Es ist alles eine Frage der Haltung …
… insbesondere musikalisch. Einer der Knackpunkte in der Musik von Augst & Daemgen besteht in der Abwehr von akademischen Haltungen. Beide haben zeitweise Musikinstitutionen durchlaufen. Das soziale Gefüge von Musikhochschulen inklusive des Schutzraums, den sie gewähren, ist dabei eine Sache. Doch wenn Augst & Daemgen sich in Bezug auf ihre Musik von akademischen Haltungen loslösen wollen, dann hat das mehr mit den ästhetischen Ein- und Auswüchsen solcher Institutionen zu tun. Vornehmlich die akademisierte Arbeitsteilung zwischen Komponisten und Musikern.
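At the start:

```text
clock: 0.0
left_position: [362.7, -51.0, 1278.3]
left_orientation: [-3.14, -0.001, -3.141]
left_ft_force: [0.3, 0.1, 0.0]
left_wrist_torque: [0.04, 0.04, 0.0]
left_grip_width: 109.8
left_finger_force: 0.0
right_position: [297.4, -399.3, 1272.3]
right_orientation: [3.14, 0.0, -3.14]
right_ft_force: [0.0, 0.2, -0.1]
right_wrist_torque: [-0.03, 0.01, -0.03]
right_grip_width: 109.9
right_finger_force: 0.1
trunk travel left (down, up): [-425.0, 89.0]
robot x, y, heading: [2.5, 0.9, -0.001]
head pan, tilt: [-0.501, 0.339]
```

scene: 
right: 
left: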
Musik fängt bei Augst & Daemgen mit dem Musikmachen an. Und das Musikmachen fängt mit dem Lied an; einem in Gemeinschaften virtuell geteilten Gedankengut, das je nach Situation und Stimmung anders intoniert, dargeboten oder neu getextet werden kann, das aber seine Aussagekraft immer über ein einheitsstiftendes Moment erhält – ähnlich den sozialen Konventionen, die jeder kennt und über die man sich nicht mehr verständigen muss. Aus der Sicht von Augst & Daemgen kann man das Anfertigen einer Partitur in einer ursprünglichen Form begreifen: Es muss das notiert werden, was man sich nicht einfach merken kann. Die Notation ist eine Notiz. Augst & Daemgen umgehen damit, aus einer kritischen Perspektive betrachtet, die mannigfaltigen Rationalisierungsprozesse der (Kunst-)Musik, wo beispielsweise selbst das kleinste Detail einer Lautproduktion oder -äußerung zu fixieren versucht wird. Dieser (Um-)Weg über die Partitur evoziert einen rationalistischen Umgang mit Musik, bei welchem den Musikern Handlungen, Gesten und Aktionen vorgeschrieben werden – egal, wie offen die Partitur angelegt ist. Das Musizieren mit den je eigenen, ästhetischen Qualitäten und Prozessen wird hier nur in sehr spezifischen, theoretisierten Zusammenhängen berücksichtigt.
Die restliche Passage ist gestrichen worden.